CARTA DEL PAPA JUAN PABLO II A LOS NIÑOS POR
NAVIDAD
¡Queridos niños!
Nace Jesús
Dentro de pocos días celebraremos la Navidad, fiesta
vivida intensamente por todos los niños en cada familia. Este año lo será aún
más porque es el Año de la Familia. Antes de que éste termine, deseo dirigirme
a vosotros, niños del mundo entero, para compartir juntos la alegría de esta
entrañable conmemoración.
La Navidad es la fiesta de un Niño, de un recién
nacido. ¡Por esto es vuestra fiesta! Vosostros la esperáis con impaciencia y la
preparáis con alegría, contando los días y casi las horas que faltan para la
Nochebuena de Belén.
Parece que os estoy viendo: preparando en casa, en
la parroquia, en cada rincón del mundo el nacimiento, reconstruyendo el clima y
el ambiente en que nació el Salvador. ¡Es cierto! En el período navideño el
establo con el pesebre ocupa un lugar central en la Iglesia. Y todos se
apresuran a acercarse en peregrinación espiritual, como los pastores la noche
del nacimiento de Jesús. Más tarde los Magos vendrán desde el lejano Oriente,
siguiendo la estrella, hasta el lugar donde estaba el Redentor del universo.
También vosotros, en los días de Navidad, visitáis
los nacimientos y os paráis a mirar al Niño puesto entre pajas. Os fijáis en su
Madre y en san José, el custodio del Redentor. Contemplando la Sagrada Familia,
pensáis en vuestra familia, en la que habéis venido al mundo. Pensáis en
vuestra madre, que os dio a luz, y en vuestro padre. Ellos se preocupan de
mantener la familia y de vuestra educación. En efecto, la misión de los padres
no consiste sólo en tener hijos, sino también en educarlos desde su nacimiento.

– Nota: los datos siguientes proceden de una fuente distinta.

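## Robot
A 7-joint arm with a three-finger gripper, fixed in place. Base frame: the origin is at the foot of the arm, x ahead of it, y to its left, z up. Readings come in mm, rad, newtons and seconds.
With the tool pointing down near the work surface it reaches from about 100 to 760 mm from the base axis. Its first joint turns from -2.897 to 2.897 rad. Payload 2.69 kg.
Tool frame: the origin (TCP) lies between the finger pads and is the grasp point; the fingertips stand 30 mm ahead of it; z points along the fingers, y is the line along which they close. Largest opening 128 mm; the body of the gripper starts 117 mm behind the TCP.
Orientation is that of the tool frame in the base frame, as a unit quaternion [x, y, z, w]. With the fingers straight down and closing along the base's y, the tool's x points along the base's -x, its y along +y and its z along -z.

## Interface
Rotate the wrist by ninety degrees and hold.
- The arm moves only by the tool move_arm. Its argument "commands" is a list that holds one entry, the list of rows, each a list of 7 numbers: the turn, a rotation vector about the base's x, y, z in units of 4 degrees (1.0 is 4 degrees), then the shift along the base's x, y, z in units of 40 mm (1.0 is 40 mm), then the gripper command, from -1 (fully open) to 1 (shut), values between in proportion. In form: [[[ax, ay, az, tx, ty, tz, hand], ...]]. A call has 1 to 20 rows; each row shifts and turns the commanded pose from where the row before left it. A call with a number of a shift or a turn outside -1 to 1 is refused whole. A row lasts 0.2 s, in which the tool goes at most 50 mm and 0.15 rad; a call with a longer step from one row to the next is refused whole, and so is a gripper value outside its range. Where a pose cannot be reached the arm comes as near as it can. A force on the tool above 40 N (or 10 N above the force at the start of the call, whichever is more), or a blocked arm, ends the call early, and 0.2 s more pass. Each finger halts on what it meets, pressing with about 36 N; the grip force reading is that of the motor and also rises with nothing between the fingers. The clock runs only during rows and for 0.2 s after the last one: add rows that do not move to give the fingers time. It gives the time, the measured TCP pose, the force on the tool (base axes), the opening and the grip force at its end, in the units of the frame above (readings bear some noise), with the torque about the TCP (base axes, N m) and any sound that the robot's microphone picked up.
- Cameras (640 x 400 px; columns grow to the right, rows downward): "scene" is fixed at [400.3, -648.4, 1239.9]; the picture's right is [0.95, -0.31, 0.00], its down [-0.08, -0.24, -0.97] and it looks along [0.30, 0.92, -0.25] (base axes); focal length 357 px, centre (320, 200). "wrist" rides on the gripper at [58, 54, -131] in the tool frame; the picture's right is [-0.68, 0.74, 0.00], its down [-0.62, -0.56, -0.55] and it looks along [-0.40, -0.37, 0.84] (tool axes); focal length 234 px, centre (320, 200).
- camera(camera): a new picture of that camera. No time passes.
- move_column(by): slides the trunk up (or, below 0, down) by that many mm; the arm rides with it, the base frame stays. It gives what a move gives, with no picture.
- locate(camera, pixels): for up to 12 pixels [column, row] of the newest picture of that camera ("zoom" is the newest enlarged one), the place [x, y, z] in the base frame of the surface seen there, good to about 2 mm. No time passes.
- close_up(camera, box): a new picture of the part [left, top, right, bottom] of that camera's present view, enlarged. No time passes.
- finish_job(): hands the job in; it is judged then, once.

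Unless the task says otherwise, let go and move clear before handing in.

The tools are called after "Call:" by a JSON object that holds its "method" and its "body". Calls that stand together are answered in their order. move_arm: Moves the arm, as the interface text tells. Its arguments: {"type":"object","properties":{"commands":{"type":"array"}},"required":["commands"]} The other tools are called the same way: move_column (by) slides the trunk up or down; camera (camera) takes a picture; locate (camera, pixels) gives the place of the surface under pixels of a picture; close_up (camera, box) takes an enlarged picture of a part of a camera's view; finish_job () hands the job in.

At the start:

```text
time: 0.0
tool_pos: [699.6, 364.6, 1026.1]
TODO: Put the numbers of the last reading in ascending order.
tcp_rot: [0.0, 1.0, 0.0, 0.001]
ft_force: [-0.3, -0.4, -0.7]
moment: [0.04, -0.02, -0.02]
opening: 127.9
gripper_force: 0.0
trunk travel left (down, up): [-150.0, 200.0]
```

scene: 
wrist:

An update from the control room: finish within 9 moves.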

Queridos niños, os escribo acordándome de cuando,
hace muchos años, yo era un niño como vosotros. Entonces yo vivía también la
atmósfera serena de la Navidad, y al ver brillar la estrella de Belén corría al
nacimiento con mis amigos para recordar lo que sucedió en Palestina hace 2000
años. Los niños manifestábamos nuestra alegría ante todo con cantos. ¡Qué
bellos y emotivos son los villancicos, que en la tradición de cada pueblo se
cantan en torno al nacimiento! ¡Qué profundos sentimientos contienen y, sobre
todo, cuánta alegría y ternura expresan hacia el divino Niño venido al mundo en
la Nochebuena! También los días que siguen al nacimiento de Jesús son días de
fiesta: así, ocho días más tarde, se recuerda que, según la tradición del
Antiguo Testamento, se dio un nombre al Niño: llamándole Jesús.
Después de cuarenta días, se conmemora su
presentación en el Templo, como sucedía con todos los hijos primogénitos de
Israel. En aquella ocasión tuvo lugar un encuentro extraordinario: el viejo
Simeón se acercó a María, que había ido al Templo con el Niño, lo tomó en
brazos y pronunció estas palabras proféticas: « Ahora, Señor, puedes, según tu
palabra, dejar que tu siervo se vaya en paz, porque han visto mis ojos tu
salvación, la que has preparado a la vista de todos los pueblos, luz para
iluminar a los gentiles y gloria de tu pueblo Israel » (Lc2, 29-32). Después,
dirigiéndose a María, su Madre, añadió: « Este está puesto para caída y
elevación de muchos en Israel, y para ser señal de contradicción -¡y a ti misma
una espada te atravesará el alma!- a fin de que queden al descubierto las
intenciones de muchos corazones » (Lc 2, 34-35). Así pues, ya en los primeros
días de la vida de Jesús resuena el anuncio de la Pasión, a la que un día se
asociará también la Madre, María: el Viernes Santo ella estará en silencio
junto a la Cruz del Hijo. Por otra parte, no pasarán muchos días después del
nacimiento para que el pequeño Jesús se vea expuesto a un grave peligro: el
cruel rey Herodes ordenará matar a los niños menores de dos años, y por esto se
verá obligado a huir con sus padres a Egipto.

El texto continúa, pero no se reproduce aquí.